There is not yet, so far as I am aware, a criminal case against Dr Luke. Big deal, say Kesha’s supporters, most rapes don’t get reported or prosecuted; doesn’t mean they didn’t happen. Too right. But one reason they don’t come to court is that there isn’t enough evidence to secure a conviction. This is genuinely terrible as it is in all situations where crimes are committed and their perpetrators walk free for want of evidence. But sexual crimes, by their very nature, frequently rely on an accumulation of circumstantial evidence, and some are indeed successfully prosecuted. Successful prosecution in a criminal case means convincing (‘so that they are sure’) a unanimous or at worst 10-2 majority jury that what is alleged actually happened.
In civil cases, like Kesha’s, the burden is much lower. All she needs to do is make the Judge believe that it is more likely that it happened than that it didn’t. Even in this, she has thus far failed. (Technical note: it’s true that in an interim measure, judges tend not to try to pre-decide the ultimate case – maybe the judge will find differently once the case itself actually comes to court).
So those rending their garments and vomiting inside their Ubers about this case are doing so simply because a woman claims that something vile has happened to her and some people are not believing her, for the footling reason that there is a better than even chance that her claims might not be true. All of the pro-Kesha commentary starts from the view that she is honest, which of course pre-empts the whole case. Here’s Lena Durham:
[T] he judge, Shirley Kornreich… questioned why — if they could be physically separated as Sony has promised — Kesha could not continue to work for Gottwald. After all, she said, it’s not appropriate to “decimate a contract that was heavily negotiated.” Guess what else is heavily negotiated? The human contract that says we will not hurt one another physically and emotionally. In fact, it’s so obvious that we usually don’t add it to our corporate documents.
She’s right about that last bit.
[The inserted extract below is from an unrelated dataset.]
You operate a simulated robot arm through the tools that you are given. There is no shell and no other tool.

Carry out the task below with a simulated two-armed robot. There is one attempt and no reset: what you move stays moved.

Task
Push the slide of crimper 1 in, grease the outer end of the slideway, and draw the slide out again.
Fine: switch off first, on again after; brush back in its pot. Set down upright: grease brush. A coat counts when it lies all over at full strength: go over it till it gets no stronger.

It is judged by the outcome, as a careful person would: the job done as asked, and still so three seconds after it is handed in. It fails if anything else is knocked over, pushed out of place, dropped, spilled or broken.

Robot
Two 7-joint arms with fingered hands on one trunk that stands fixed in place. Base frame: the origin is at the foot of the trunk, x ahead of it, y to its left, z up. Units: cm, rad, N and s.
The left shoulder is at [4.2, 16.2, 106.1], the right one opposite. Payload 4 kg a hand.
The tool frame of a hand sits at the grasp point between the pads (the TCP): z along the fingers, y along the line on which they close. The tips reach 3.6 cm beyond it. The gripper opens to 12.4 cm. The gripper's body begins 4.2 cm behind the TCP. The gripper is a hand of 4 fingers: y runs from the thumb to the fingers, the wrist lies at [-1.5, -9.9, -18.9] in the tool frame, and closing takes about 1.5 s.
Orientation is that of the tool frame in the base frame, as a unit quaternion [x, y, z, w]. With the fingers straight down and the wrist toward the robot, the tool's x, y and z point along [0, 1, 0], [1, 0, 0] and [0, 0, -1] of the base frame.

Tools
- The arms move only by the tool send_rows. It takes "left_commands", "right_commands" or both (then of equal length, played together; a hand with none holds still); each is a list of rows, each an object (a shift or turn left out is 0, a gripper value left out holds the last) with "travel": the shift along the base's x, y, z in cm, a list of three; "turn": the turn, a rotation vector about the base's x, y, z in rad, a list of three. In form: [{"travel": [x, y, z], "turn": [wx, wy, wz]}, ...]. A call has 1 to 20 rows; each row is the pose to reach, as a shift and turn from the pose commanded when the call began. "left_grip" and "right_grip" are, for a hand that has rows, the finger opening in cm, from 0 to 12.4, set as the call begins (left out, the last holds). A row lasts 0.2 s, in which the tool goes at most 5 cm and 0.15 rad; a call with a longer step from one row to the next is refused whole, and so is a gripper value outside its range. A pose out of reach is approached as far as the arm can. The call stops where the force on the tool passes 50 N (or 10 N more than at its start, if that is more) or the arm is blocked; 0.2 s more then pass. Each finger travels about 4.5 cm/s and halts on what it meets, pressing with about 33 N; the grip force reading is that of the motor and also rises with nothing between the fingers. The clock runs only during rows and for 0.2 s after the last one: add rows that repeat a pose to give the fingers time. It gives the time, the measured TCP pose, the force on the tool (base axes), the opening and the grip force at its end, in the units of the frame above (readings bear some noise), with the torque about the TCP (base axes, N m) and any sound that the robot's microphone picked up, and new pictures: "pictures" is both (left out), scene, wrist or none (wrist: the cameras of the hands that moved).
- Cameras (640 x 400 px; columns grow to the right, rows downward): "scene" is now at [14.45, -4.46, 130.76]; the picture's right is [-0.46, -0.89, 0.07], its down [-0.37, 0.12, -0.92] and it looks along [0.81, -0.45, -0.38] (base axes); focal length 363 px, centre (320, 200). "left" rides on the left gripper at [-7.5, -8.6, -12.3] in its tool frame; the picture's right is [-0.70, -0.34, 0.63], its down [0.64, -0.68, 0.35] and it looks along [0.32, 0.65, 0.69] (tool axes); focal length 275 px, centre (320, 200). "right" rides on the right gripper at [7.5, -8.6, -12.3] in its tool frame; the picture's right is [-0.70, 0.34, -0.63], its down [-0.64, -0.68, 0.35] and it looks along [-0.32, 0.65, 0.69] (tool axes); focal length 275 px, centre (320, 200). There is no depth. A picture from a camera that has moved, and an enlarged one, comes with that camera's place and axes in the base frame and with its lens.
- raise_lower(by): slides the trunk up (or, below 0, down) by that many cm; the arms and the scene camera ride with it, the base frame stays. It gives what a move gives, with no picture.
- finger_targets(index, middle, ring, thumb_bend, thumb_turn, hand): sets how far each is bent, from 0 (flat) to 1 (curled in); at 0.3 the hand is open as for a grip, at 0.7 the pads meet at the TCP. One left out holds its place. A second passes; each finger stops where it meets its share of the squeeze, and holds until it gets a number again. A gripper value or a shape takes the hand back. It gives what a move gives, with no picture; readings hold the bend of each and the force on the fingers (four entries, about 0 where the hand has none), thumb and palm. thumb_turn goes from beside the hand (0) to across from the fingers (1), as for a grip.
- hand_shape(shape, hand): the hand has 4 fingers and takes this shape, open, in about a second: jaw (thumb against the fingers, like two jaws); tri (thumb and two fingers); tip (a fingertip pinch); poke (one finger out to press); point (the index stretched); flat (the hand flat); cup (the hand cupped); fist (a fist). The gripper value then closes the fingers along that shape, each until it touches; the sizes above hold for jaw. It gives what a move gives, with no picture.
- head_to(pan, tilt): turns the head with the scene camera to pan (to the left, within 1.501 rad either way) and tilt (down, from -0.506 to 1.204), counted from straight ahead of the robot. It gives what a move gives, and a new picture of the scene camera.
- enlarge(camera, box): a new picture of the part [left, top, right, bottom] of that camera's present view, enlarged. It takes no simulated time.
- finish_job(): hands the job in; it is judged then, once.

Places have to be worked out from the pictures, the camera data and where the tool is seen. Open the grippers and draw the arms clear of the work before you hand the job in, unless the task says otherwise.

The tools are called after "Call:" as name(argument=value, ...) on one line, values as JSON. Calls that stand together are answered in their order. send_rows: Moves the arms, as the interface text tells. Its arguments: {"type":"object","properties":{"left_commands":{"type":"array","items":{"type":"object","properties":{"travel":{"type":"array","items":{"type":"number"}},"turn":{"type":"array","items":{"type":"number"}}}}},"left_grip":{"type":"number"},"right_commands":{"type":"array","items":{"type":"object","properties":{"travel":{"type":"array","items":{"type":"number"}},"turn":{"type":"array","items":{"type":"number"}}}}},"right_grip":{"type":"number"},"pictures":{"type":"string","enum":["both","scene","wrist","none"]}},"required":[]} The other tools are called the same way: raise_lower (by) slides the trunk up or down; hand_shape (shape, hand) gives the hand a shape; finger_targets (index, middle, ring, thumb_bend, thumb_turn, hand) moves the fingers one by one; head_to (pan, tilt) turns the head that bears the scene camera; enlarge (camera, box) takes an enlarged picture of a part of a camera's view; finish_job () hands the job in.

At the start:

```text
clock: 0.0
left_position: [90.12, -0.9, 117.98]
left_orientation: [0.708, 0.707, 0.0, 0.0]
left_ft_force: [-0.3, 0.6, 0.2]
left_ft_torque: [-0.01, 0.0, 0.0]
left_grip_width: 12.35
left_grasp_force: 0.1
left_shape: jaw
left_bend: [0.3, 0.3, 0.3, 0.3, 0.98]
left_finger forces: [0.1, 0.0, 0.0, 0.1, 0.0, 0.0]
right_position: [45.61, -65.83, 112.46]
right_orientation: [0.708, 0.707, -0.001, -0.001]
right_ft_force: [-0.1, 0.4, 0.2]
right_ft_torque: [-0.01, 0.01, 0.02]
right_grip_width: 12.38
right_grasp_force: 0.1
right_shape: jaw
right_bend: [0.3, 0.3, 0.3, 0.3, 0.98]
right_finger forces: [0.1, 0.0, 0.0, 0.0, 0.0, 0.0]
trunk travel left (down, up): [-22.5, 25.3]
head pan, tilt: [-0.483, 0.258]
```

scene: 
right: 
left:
In English contract law, we have the idea of the Officious Bystander, an imaginary being who is supposed to have been standing next to the parties as they drew up their contract, and nudged their elbows to encourage them to put in all kinds of extra clauses that most people would imagine are utterly unnecessarily to mention. ‘And put in clause that you won’t rape her’ she would have been saying ‘and another one that you won’t pretend that he raped you just so you get out of it’. I presume that (despite Durham’s sarcasm) US law would also imply such terms into the contract. If Kesha can show evidence, on only the balance of probability, the contract can be struck down in her favour. But it’s not about evidence for Durham.
What’s happening to Kesha highlights the way that the American legal system continues to hurt women by failing to protect them from the men they identify as their abusers. [my italics]
Do you see the barbarism in that little phrase? If not, I’ll put it boldly. Women do not deserve to be protected from the ‘men they identify as their abusers,’ any more than Goody Proctor deserved to be executed for sleeping with the devil. They deserve to be protected from their actual abusers.
I put this thought experiment to an interlocutor on one forum:
Let’s say you have a boyfriend whom you love and trust very much. A woman whom you don’t know tells you that he raped her in the past. Do you immediately drop him and report him to the Police? Or do you try to satisfy yourself that she is telling the truth?
The reply?:
At the very least, we would be spending some time apart and we have a kid. In the end maybe it didn’t happen and I would hear him out but there are some things that you just don’t take lightly and you just do not brush off.
There you see the flipped burden of proof that splenetic Kesha-supporters require. A man who is accused of rape or sexual abuse must be presumed to be guilty without evidence, and must prove his innocence. This woman was prepared to separate herself and her child from her beloved husband on the untested assertion of a stranger. I very much hope she was only saying it to make a rhetorical point, but I do fear that her sentiments are widespread.
Suppose, just for a moment, that it is revealed that Kesha was indeed lying. The 2011 video deposition in which she repeatedly denies all of the allegations she now makes may be some kind of denial or burying of deep psychological hurt, [2] but it could also be – well – evidence that she’s now lying. If that were to be the outcome, if Kesha were shown somehow to be crying wolf, I very much hope that the fawning guilt-presuming feminist support would turn to equivalent fury at her use of bogus accusations of rape as a commercial tool.
For this is why every feminist should care. It is because once principles of justice have gone, once we stop expecting people to show that their accusations are true before they are acted upon, once people decide matters for good on their whims, siding with their favourite pop singer or fellow celebrity on the presumption that they couldn’t lie, every single one of us is a potential victim of the pointed finger, and none of us, man or woman, will be safe.
[1] Well, yes, but only just. Only just, however, is good enough for the law, just as ‘not quite’ isn’t.
[2] Though to this unqualified, privileged white cisgender male, it didn’t particularly look like it – notice how she waggles her head as if it’s something crazy that she’s heard other people say, how her mum answers all the questions with a deadpan no, as if she just wants to get on
I reckon one aspect of this that isn’t getting much discussion is the inherent (un)fairness of the contracts in question. Part of this problem stems from the ability of companies to buy up a huge chunk of an artists career.
LikeLiked by 1 person
Thanks for reading, and for commenting. From a legal point of view, the fairness of the contract is never questioned. You can contract with me to buy my house for $5, and the law should uphold that deal. Otherwise it would always be open to people to deny deals they have done that seem like a bad idea in retrospect.